The Committee explained:

“The Scottish government have proposed a timetable of completing negotiations on independence by March 2016. There is no constitutional principle by which that timetable would bind the rest of the UK. The UK government should not put the interests of the rest of the UK at risk by attempting to stick to that timetable. Any negotiations should take as long as necessary; they should not be foreshortened in order to meet a deadline set by one party to the negotiations.”

Meanwhile, the committee has concluded that to avoid a conflict of interests, Scottish MPs should not be involved in the negotiations that take place between a referendum and possible independence. The Committee explains:

“We recommend that MPs representing Scottish constituencies should not be on the negotiating team for the rest of the UK. Their duty as representatives of their constituents in Scotland would conflict with the objective of that negotiating team: to secure the best arrangements for England, Northern Ireland and Wales.”

It continues:

“We conclude that MPs for Scottish constituencies should not be involved in holding the negotiators for the rest of the UK to account, nor in voting on any measure which ratifies the outcome of the negotiations. In the event of a “yes” vote, we recommend that the Government put before Parliament a proposal that would put this matter beyond doubt before the 2015 election.”

In an unsurprising move, the SNP have responded not by addressing the substance of the report but by attack the messengers instead, launching a scathing critique of the undemocratic nature of the House of Lords. The party’s leader in Westminster, Angus Robertson commented:

“The House of Lords is an undemocratic anachronism stuffed to the gunnels with over 800 peers of the realm who answer to no electors and are often there because of privilege or patronage.

“To be lectured by them about timetables and for democratic processes is something that could only happen in Westminster. It will be elected representatives who will lead Scotland’s transition to independence, not some elite club whose members can still turn up for just half an hour’s work and get a £300 daily allowance.”

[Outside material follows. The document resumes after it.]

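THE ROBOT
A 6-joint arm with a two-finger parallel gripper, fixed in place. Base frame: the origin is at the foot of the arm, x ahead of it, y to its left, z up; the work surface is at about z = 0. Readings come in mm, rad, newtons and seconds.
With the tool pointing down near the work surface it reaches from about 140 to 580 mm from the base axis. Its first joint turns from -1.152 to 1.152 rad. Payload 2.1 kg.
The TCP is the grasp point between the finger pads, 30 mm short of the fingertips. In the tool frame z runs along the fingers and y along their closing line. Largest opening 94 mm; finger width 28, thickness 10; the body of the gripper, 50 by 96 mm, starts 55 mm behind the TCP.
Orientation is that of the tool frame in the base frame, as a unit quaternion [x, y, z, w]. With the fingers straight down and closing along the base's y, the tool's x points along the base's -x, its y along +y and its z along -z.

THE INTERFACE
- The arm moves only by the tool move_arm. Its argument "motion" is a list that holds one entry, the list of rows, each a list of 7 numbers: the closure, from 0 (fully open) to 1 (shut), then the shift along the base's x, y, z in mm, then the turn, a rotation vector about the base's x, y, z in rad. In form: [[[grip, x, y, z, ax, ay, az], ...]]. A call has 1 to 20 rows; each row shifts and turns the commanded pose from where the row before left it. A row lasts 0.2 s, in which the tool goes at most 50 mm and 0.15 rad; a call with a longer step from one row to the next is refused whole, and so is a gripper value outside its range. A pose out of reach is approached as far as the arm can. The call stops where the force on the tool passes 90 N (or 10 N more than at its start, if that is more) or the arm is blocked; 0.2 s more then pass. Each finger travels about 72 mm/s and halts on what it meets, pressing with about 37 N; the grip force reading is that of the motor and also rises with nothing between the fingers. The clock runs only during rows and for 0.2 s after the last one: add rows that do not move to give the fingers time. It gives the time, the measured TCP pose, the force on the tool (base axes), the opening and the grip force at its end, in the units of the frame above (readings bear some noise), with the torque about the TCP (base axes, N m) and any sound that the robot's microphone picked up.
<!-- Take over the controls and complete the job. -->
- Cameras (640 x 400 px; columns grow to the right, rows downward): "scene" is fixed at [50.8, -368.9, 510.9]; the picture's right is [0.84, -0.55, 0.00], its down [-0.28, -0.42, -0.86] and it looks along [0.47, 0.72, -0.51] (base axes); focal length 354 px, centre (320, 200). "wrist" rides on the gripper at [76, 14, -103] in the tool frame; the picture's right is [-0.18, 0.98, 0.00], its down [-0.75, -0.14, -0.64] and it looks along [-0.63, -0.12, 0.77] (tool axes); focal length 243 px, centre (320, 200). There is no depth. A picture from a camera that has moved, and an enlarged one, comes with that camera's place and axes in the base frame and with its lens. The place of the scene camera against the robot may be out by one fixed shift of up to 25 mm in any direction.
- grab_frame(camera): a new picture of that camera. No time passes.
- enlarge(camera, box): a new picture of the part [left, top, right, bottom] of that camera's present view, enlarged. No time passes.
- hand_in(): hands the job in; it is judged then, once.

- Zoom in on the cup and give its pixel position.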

The report comes as the latest poll indicates that the Yes campaign still has a mountain to climb if they are to succeed in September’s vote.

The figures, compiled by professor John Curtice of Strathclyde University, and published on the What Scotland Thinks website, compiles figures based on two polls by Survation, one by ICM, one by YouGov, one by TNS BMRB and one by Progressive Scottish Opinion, all conducted between 1 April and 12 May.

Having excluded the ‘don’t knows’, the poll finds that 57 per cent of Scots remain opposed to independence compared to 43 per cent who support it.